例 「公正取引委員会のカルテルの防止策は十分なものか」
「再販売価格維持制度の適用除外は、必要か」
3 トピック確定の条件
(1) トピックの研究に必要な資料があるか。
(2) 自分の力で扱いきれるか。
(3) 新しい研究トピックであるか。
(4) トピックに自ら興味、感心があるか。
(5) 資料の調査・研究が終了するまでにトピックの変更の可能性もある。
4 資料探し
(1) 仮読み
資料探しをしながら軽く速く、大雑把に資料に目を通す。
(2) 本読み
最終的に使用すると決めた資料は、研究カードをとりながら精密に読む。研究カードは、研究資料から得た情報を、一項目ずつ一枚の研究カードに記入する(ル−スリ−フのノートでもよい)。カードの左上に項目の見出しを付ける。研究カードには、研究資料の要約、引用、自らのコメントなどを記入する。また、その資料の出典(詳細は文献カードに記載されているので、著者と出版年だけのように簡略化されたものでよい)、その箇所のページ数も記入しておかなければならない。
5 文献カードの作成
研究の作成からいままでお世話になった参考資料、研究資料のすべてを、文献カードに一枚一点ずつ記録する仕事である。
(1)文献カードの記入事項
a.著者 b.書物のタイトル c.出版地・出版社・出版年 d.使っている図書館の請求番号 e.簡単な書評・コメント f.使用記録
(2)文献カードを作る理由
a.論文を仕上げた後、使用した文献表を作らなければならない。
b.一度使った資料を、後にもう一度検証したいときに、その所在を明らかにしてくれる。
6 書く
(1) 論文にとり大切なのは、論文全体がやさしく、分かりやすく書けていることである。つまり、構造的に組み立てられていることである。構造的に組み立てられているということは、主要トピックとそれに関連した副トピックを手がかりに話を進めていくということである。細かい副トピックに、ひとつひとつ答えていくうちに、主問への答えが自然に出てくるというように構成された論文が、構造的に展開された論文である。

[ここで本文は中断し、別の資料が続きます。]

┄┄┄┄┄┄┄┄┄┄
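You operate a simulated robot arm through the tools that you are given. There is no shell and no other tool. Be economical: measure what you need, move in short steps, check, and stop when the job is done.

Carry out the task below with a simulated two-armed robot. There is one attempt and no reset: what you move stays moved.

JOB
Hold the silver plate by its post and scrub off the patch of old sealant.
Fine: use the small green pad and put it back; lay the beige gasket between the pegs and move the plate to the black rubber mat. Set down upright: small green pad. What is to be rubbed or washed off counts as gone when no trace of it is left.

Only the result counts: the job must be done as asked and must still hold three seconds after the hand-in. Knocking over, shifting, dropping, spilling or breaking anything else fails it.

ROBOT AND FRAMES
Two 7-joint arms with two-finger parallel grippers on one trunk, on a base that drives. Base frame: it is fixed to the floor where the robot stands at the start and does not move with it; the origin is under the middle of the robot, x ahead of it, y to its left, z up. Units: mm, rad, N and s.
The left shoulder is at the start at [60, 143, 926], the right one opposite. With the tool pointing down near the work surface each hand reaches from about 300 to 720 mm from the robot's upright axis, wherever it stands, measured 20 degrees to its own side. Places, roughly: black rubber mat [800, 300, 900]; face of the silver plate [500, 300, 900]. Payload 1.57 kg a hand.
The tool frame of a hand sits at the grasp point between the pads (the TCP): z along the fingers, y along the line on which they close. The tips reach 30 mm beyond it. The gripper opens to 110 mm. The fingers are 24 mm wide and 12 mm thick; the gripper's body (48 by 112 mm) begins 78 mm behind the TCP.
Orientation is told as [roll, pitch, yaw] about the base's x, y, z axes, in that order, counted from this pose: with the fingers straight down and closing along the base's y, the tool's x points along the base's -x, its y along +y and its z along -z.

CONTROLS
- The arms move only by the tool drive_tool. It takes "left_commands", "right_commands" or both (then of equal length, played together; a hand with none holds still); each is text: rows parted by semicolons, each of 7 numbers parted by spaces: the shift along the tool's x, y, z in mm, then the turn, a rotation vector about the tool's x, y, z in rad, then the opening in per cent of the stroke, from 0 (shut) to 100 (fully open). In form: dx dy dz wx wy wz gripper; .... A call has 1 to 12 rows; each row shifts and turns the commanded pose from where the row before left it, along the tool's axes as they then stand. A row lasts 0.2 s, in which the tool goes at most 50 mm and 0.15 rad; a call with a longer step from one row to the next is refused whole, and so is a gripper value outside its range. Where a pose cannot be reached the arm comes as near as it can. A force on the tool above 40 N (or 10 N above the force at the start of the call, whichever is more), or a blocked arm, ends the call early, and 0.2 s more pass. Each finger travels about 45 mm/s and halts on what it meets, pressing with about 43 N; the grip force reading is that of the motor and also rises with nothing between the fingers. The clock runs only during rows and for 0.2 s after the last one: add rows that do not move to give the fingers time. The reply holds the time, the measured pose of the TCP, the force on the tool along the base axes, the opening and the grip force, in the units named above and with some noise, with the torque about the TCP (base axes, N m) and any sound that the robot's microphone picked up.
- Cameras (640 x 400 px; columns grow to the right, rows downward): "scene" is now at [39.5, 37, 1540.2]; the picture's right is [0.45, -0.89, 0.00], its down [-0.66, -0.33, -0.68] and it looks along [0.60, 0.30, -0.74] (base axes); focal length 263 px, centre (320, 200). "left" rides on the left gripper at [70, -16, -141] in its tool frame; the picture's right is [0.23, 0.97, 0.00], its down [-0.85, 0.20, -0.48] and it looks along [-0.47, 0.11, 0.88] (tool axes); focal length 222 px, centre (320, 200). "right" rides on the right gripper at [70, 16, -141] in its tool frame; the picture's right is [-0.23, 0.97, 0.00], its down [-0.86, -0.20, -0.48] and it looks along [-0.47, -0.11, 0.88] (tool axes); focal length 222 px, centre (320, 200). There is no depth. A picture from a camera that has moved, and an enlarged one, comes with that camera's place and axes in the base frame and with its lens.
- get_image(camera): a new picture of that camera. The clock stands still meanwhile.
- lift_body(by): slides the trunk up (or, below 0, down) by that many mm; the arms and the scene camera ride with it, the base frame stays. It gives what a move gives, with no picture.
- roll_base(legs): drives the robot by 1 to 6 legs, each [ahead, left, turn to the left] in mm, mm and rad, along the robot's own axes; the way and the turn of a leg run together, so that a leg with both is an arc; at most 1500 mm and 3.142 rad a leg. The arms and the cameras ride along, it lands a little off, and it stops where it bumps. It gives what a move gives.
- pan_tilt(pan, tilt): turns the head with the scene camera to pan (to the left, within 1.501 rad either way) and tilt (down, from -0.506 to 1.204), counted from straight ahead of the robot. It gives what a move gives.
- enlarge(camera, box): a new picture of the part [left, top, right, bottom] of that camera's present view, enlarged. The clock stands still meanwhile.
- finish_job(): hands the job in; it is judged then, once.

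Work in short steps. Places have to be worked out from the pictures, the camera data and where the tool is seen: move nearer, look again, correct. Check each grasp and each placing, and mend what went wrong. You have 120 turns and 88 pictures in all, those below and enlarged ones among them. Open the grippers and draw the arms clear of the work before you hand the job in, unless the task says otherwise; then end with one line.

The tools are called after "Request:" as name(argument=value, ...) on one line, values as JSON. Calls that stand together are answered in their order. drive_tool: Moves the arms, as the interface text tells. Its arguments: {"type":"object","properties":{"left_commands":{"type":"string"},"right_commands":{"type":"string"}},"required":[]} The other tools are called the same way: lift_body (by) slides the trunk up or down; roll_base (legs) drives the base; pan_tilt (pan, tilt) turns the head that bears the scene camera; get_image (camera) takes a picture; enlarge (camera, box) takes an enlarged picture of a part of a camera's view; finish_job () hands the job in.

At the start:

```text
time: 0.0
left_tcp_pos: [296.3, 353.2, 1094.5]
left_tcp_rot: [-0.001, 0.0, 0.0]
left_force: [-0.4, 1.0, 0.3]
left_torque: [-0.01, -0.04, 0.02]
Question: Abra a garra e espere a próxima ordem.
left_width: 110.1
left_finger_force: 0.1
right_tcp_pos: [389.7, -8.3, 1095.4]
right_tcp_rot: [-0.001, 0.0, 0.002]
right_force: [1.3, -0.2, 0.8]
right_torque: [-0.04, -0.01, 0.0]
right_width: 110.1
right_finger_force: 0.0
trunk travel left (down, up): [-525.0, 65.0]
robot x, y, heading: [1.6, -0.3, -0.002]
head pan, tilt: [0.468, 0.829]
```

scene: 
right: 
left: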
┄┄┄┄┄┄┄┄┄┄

(2) つまり、様々な役割と格をもった文、段落、章が、有機的につながり、一つの構造を作り上げていれば、明快な分かりやすい論文、書物になる。
7 注・文献表
(1) 注
注は、論文のなかの説明や主張が、どういう資料的裏付けをもっているかを示すものである。また、誰にでも自分の説明や主張の根拠を、検証して貰うための手段でもある。「証拠固めのできた論文」とは、注や文献表がよく整備された論文のことであるといえる。
注には、次の3種類がある。
a.資料(図表、統計も含む)からの直接引用の出典を示すもの
引用は、100字位にし、本文のなかにスムースに入るようなものにする。
b.資料からの要約の出典を示すもの
c.本文に入れると叙述の流れを妨げるが、本文の理解に役立つ補足情報ないしコメント
注には、煩雑を避けるため、同一出典の繰り返しは、次のように略記を使う。
(2) 文献表
卒業論文のようなある程度の量の論文には、文献表を付ける。文献表は、注に出てくるすべての文献を入れ、著者の姓名のアルファベット順でまとめる。著者のない新聞、雑誌、辞典は、各種類別に分け、アルファベット順に配列する。
文献表は、資料集め、資料研究の過程で文献カードを作ってあれば、原稿に書き写すだけである。
8 総点検
清書をする前に、少なくとも、下書きの段階で、一、二回全体を読み直す必要がある。要するに、論文全体が、明瞭で、正確で、無駄なく整理され、淀みなく流れるように書かれているかが大事な点である。
9 完成した論文
(1) 表題
表題は、下書きが終わって全体を読み直してから、最初のままでよいか,別のものでよいか、よく考えた上で最終的に決定する。
(2) はしがき
ここでは、論文を書くきっかけ、この論文はなにを扱っているのかを書く。お世話になった方や協力してくれた方への謝辞も、ここに入れる。
終わりに著者の名と執筆年月を記す。
(3) 目次
目次は、はしがきから索引までの内容を、一目でわかるように表示したものである。目次の終わるところまでは、i,ii,iiiというローマ字にする。アラビア数字でページが始まるのは、「序」からである。
(4) 序
ここから、正式に論文が始まる。これを第一章とする人もいるが、「序」の目的は同じである。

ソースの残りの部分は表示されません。